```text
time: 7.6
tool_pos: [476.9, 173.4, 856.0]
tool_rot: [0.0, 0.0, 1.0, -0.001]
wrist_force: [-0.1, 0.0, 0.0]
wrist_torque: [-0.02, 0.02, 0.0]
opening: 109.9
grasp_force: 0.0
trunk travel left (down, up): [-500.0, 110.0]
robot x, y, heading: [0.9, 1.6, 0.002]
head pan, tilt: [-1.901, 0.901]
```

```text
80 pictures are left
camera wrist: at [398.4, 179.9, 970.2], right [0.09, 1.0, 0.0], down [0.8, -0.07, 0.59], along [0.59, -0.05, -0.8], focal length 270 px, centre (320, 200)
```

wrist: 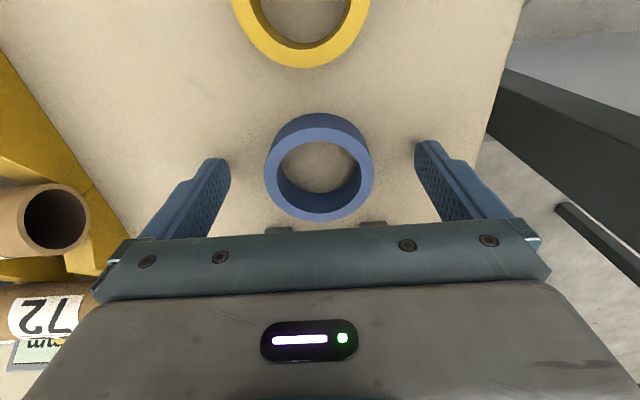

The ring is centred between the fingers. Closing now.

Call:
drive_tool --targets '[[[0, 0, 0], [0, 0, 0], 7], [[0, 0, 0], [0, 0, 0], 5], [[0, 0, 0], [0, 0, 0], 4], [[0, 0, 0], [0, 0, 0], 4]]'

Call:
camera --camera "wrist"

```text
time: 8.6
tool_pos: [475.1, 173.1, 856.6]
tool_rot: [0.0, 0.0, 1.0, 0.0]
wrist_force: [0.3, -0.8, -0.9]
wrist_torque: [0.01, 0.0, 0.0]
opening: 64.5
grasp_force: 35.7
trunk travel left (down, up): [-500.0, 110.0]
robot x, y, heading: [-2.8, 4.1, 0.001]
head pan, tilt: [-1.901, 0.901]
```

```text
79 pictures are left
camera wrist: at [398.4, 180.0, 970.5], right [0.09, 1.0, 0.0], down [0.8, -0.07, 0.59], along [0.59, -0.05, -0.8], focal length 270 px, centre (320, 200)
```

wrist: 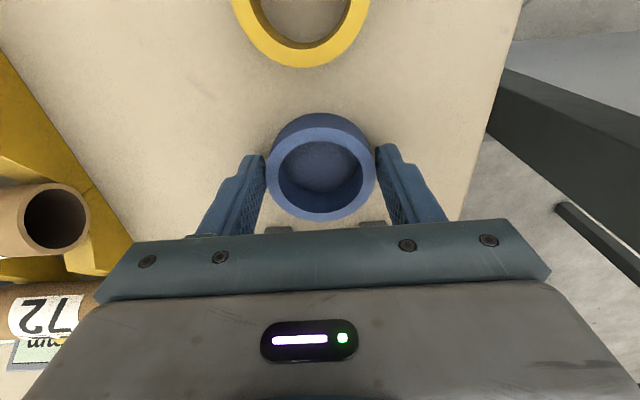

--

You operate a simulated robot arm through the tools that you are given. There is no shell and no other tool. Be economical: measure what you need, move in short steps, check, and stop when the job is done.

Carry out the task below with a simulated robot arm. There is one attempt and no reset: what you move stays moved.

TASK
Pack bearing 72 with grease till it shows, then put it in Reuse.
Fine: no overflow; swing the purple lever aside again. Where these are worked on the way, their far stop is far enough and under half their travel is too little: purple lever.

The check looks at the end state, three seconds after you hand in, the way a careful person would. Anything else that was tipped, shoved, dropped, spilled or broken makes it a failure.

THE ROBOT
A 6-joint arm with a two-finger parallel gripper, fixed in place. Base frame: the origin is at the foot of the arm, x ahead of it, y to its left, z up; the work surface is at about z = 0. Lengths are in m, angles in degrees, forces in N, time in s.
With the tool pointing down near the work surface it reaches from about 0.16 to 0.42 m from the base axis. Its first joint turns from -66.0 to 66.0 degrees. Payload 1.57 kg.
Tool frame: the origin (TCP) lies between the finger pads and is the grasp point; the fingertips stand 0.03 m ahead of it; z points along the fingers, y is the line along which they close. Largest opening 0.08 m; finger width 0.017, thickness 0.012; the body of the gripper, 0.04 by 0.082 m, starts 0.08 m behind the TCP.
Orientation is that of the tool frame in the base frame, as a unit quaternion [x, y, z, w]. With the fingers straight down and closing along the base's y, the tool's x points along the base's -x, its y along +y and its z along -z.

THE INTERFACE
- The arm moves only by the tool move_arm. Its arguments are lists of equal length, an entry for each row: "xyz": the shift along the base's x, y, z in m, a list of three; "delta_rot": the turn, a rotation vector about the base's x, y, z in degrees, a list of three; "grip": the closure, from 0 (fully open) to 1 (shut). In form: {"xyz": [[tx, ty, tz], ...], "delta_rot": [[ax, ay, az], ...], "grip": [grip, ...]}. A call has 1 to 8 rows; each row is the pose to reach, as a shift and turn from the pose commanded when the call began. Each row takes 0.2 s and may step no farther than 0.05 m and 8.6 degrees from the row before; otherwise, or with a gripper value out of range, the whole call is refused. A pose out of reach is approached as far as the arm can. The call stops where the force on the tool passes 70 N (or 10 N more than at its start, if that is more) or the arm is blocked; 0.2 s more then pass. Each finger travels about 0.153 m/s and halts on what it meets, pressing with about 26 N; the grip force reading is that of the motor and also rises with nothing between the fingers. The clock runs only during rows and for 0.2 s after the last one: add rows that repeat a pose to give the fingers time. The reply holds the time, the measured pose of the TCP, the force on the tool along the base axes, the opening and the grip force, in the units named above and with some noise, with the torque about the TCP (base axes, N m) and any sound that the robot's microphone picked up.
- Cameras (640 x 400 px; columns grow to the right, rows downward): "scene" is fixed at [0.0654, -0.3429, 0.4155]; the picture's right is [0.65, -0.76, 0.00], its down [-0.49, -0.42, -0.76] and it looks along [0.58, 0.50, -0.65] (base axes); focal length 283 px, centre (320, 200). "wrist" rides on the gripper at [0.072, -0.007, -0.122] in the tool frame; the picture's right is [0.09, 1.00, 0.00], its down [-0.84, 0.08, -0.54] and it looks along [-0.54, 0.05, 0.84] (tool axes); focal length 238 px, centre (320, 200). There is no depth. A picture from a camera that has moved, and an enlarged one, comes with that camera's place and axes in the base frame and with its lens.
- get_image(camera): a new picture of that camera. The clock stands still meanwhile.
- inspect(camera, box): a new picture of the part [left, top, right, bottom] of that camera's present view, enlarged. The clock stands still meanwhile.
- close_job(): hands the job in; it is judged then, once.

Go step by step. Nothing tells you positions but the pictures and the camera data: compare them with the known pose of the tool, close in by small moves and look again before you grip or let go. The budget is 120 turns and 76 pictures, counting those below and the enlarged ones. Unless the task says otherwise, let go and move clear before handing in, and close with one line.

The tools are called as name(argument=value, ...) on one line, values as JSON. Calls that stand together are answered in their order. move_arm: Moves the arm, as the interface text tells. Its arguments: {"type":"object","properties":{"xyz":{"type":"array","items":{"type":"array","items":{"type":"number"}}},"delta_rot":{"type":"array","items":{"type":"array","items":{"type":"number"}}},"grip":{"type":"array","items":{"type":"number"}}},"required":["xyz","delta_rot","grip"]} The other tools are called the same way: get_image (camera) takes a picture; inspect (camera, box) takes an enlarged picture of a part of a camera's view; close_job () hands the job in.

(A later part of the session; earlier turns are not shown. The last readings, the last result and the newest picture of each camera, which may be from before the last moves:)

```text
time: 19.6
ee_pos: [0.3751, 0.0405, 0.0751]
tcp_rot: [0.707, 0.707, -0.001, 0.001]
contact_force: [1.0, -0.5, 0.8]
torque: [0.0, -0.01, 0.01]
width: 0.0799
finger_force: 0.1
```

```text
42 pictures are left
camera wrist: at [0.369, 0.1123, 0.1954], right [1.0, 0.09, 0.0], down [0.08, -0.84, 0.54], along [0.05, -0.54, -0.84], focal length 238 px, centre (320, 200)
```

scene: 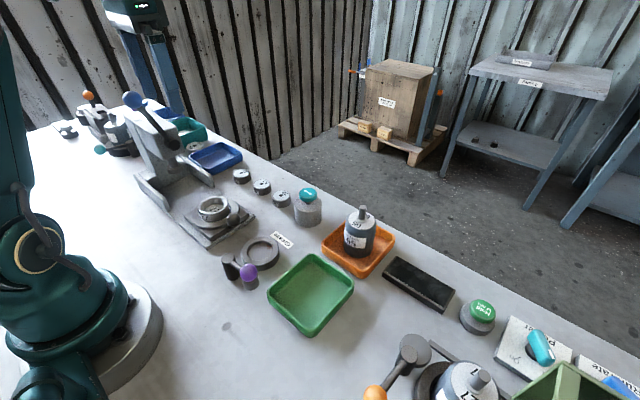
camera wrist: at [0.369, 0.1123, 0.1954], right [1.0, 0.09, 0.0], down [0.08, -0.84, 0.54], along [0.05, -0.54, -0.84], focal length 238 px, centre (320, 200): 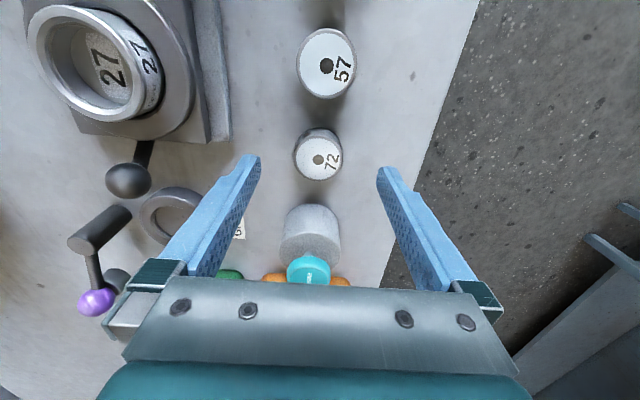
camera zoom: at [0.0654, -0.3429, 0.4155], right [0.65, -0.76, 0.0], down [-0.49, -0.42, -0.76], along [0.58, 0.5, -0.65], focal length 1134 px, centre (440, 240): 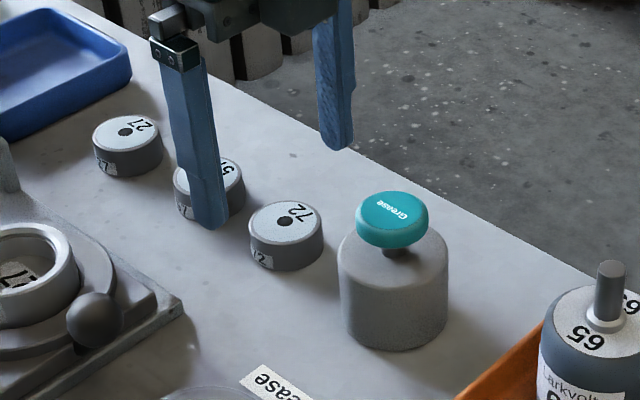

== TASK STATEMENT ==
Copy in full each line that holds the word "tells".

== EXERCISE SOLUTION ==
Go step by step. Nothing tells you positions but the pictures and the camera data: compare them with the known pose of the tool, close in by small moves and look again before you grip or let go. The budget is 120 turns and 76 pictures, counting those below and the enlarged ones. Unless the task says otherwise, let go and move clear before handing in, and close with one line.
The tools are called as name(argument=value, ...) on one line, values as JSON. Calls that stand together are answered in their order. move_arm: Moves the arm, as the interface text tells. Its arguments: {"type":"object","properties":{"xyz":{"type":"array","items":{"type":"array","items":{"type":"number"}}},"delta_rot":{"type":"array","items":{"type":"array","items":{"type":"number"}}},"grip":{"type":"array","items":{"type":"number"}}},"required":["xyz","delta_rot","grip"]} The other tools are called the same way: get_image (camera) takes a picture; inspect (camera, box) takes an enlarged picture of a part of a camera's view; close_job () hands the job in.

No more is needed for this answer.